Of all the lines in the records below, how many hold the word "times"? Give the number alone.
====== Stored records
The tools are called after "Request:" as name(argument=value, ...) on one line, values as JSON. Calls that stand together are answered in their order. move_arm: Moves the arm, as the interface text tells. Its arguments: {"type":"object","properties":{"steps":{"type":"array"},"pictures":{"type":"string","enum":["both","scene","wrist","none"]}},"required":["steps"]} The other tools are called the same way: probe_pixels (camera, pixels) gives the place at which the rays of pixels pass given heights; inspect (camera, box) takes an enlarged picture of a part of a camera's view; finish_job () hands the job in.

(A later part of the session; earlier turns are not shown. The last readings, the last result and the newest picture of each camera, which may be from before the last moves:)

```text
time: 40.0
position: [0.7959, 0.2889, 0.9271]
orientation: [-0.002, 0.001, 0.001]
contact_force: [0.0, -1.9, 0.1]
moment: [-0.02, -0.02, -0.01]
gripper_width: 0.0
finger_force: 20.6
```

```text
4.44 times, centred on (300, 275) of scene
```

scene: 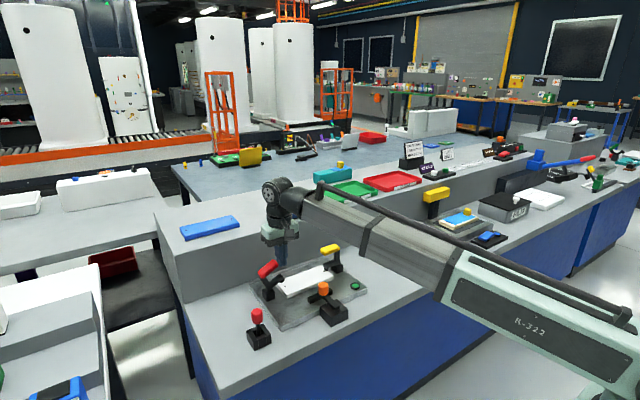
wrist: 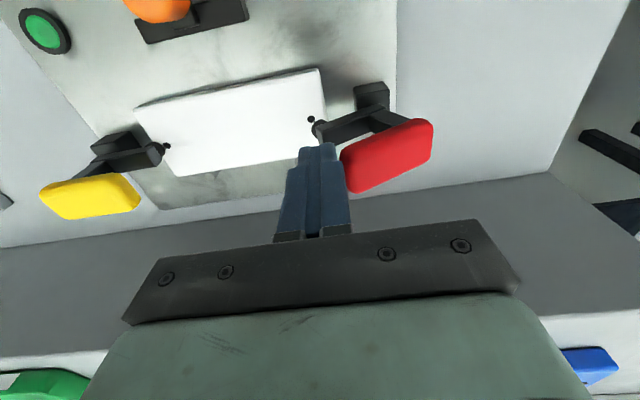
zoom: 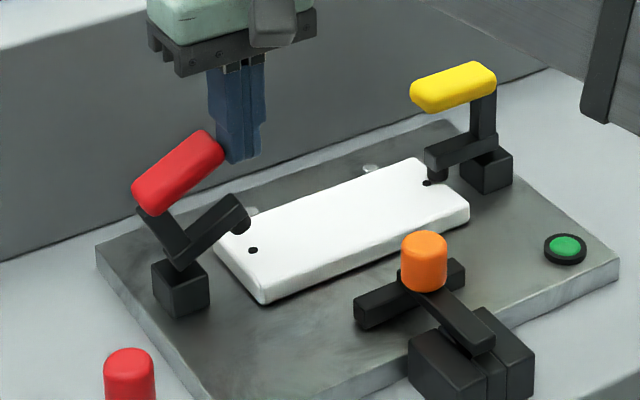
============
====== Stored records
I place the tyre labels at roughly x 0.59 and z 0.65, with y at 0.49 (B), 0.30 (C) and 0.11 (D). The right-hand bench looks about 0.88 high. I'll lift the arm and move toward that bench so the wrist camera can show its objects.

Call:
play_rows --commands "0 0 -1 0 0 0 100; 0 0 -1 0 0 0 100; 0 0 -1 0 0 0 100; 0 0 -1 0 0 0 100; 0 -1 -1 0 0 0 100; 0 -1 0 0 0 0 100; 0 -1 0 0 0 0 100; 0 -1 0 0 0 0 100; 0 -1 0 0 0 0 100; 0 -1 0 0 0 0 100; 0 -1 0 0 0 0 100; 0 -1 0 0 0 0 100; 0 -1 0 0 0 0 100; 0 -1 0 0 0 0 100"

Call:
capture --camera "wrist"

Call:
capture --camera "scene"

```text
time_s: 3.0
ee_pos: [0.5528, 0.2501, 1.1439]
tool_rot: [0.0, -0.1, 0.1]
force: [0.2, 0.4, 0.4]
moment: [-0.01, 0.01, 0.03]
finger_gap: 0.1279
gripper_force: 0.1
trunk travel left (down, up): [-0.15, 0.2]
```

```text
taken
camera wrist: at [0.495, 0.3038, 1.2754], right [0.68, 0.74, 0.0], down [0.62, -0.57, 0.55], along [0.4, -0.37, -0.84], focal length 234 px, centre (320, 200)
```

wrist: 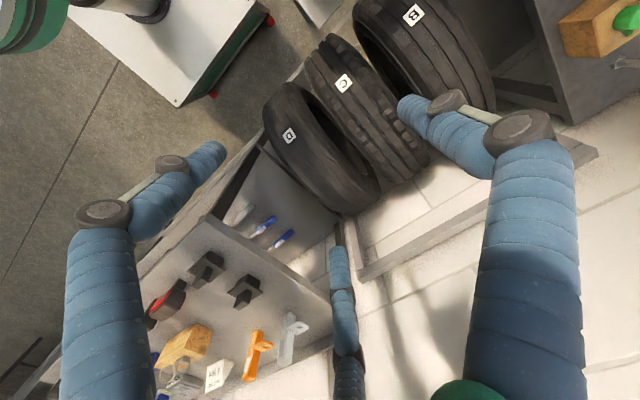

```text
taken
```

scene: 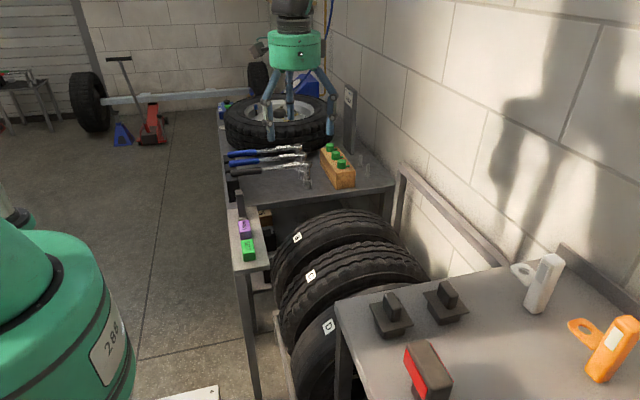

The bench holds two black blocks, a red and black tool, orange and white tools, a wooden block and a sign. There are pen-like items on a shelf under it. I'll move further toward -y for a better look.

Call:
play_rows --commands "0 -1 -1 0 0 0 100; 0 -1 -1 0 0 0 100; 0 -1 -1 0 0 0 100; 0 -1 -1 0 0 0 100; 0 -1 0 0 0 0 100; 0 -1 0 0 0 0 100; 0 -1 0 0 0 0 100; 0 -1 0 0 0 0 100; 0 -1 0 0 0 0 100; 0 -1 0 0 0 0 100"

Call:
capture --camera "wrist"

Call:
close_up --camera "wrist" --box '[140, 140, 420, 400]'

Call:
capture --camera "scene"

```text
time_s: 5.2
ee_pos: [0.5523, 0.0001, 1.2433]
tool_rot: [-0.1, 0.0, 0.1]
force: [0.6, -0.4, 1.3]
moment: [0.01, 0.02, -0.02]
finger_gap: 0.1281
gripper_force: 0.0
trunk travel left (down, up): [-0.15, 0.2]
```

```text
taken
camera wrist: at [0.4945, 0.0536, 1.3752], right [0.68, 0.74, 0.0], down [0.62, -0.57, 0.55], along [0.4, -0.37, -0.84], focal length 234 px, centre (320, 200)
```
============
====== Stored records
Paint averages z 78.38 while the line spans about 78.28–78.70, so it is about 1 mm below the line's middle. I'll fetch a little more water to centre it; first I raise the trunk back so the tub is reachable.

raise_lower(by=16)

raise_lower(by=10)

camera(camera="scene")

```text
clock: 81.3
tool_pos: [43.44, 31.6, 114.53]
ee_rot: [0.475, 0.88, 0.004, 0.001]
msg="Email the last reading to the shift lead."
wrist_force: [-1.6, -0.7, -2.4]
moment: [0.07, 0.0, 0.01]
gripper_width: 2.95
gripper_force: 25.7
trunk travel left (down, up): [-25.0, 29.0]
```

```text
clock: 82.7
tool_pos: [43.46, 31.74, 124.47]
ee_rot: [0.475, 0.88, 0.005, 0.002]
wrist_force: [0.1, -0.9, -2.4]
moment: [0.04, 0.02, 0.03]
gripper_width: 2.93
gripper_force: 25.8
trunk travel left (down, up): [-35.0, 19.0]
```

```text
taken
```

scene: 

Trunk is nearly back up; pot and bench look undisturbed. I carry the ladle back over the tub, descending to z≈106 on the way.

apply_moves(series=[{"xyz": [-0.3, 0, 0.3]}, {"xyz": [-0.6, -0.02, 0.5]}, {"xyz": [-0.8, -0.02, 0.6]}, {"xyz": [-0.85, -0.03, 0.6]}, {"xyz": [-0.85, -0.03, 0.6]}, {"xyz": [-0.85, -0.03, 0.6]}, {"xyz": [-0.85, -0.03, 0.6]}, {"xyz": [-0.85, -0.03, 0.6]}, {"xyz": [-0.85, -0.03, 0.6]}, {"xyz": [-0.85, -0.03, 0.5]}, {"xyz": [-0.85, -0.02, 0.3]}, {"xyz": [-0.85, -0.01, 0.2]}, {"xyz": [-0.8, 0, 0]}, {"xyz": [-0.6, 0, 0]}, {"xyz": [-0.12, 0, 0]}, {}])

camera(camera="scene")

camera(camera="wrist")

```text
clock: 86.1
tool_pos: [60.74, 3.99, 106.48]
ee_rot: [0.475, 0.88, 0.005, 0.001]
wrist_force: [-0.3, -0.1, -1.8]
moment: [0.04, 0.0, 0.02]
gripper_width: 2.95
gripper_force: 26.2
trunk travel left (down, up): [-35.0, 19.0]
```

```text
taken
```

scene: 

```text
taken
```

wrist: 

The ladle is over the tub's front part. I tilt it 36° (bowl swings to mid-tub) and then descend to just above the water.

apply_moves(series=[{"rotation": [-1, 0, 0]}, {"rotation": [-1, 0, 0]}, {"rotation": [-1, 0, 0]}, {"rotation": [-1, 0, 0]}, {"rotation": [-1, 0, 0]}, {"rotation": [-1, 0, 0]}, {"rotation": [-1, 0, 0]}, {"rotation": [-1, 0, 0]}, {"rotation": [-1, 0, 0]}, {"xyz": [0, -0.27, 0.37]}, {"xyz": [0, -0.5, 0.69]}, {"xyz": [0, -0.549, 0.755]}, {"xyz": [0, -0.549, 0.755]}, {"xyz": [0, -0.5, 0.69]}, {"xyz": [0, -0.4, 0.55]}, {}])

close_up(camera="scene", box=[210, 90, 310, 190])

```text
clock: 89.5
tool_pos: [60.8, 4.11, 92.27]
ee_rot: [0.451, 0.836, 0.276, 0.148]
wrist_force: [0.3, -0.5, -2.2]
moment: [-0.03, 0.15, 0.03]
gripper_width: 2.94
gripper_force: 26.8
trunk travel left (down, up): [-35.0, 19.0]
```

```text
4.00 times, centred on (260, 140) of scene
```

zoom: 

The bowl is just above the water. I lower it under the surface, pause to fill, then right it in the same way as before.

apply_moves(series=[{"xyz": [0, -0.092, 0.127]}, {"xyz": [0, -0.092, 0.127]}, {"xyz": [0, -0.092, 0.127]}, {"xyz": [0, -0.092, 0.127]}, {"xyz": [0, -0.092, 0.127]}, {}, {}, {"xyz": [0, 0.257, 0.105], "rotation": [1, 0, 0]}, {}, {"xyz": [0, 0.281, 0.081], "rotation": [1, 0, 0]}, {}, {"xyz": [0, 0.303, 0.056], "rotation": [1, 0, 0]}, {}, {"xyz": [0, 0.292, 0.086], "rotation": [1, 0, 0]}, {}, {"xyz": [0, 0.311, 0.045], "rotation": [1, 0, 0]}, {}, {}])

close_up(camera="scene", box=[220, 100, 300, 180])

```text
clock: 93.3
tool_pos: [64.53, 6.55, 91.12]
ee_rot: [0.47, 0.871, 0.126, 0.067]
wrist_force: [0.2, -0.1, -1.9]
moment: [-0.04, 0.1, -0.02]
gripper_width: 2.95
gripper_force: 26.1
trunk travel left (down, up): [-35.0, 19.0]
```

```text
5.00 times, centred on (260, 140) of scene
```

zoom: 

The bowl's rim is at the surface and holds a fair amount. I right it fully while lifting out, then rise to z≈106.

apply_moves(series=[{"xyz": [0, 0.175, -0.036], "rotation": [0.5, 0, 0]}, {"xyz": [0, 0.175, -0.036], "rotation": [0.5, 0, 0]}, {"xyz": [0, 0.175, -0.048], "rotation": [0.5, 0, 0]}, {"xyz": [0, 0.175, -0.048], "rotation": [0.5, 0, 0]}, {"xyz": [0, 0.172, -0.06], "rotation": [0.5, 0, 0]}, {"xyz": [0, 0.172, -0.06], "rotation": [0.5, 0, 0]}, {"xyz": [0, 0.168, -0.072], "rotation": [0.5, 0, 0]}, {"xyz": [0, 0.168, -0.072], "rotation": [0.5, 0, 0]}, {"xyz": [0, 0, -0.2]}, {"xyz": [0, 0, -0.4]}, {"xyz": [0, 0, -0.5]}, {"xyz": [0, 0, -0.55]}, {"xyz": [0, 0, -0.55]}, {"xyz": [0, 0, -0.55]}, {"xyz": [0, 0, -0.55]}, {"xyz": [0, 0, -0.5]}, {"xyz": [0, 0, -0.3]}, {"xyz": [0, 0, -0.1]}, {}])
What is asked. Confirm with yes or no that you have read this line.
============
Full response. 3